The10G WAN PHY standard allows service providers to use the installed-base of SONET Layer 1 transport gear to provision 10G Ethernet traffic. For the customer, this eliminates the need for expensive Packet over SONET router interfaces, lowering the barrier to entry into the 10G WAN market.

Third generation 10G NICs combined with 3GIO I/O subsystems in end systems promise to deliver full line rate performance for servers. The maturing of the 10G Ethernet market is demonstrated by the smooth interoperability of 10G interfaces from multiple vendors, the ability to successfully fill 10 Gb/s paths both on local area networks, cross-continent and internationally, and the ability to transmit greater than 10 Gb/s from a single host.

Showcase events such as the SC conference have successfully demonstrated the interoperability of 10G technology as well as its capability of meeting the ever-increasing demand for bandwidth.

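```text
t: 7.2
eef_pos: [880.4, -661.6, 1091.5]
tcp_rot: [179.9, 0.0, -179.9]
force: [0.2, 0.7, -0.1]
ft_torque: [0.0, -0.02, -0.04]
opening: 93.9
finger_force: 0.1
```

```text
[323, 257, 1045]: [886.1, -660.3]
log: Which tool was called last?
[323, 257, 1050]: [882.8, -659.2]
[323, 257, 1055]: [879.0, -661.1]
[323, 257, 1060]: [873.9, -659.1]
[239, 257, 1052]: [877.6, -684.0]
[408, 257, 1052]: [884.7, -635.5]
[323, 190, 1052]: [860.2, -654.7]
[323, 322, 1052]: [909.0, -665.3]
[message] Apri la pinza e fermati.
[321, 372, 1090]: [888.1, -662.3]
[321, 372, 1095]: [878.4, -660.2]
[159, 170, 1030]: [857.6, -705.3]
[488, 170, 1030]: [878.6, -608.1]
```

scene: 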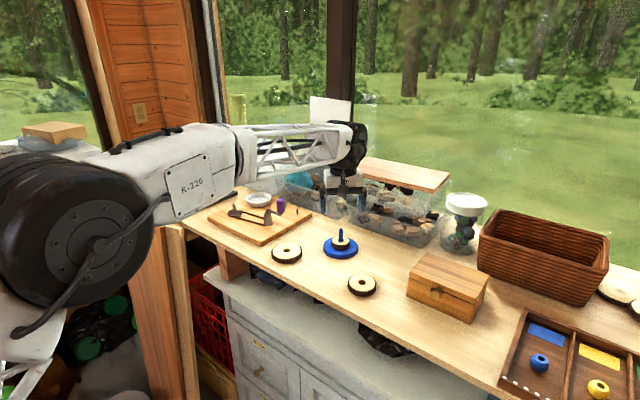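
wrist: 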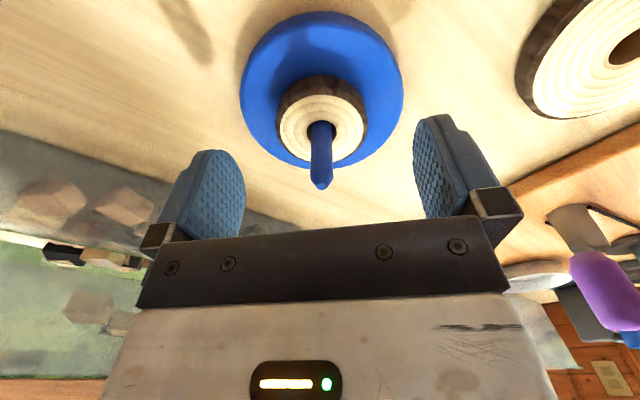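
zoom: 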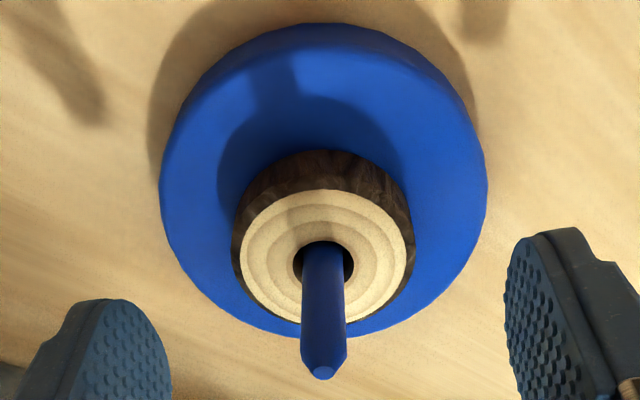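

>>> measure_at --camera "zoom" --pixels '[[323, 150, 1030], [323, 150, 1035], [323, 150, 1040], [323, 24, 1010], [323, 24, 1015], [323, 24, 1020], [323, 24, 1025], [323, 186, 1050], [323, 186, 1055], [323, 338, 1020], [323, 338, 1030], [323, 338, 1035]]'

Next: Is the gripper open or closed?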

Participants as well as attendees have an opportunity to witness the next generation network two years in advance

NLR is probably the most ambitious research and education networking initiative since the ARPANET and the NSFnet, both of which led to the commercialization of the Internet. In the spirit of these great success stories, NLR strives to stimulate and support innovative network research to go above and beyond the current incremental evolution of the Internet. The results of such endeavors are expected to facilitate further commercial development and creation of new technologies and markets, thereby stimulating economic development and contributing to U.S. national competitiveness.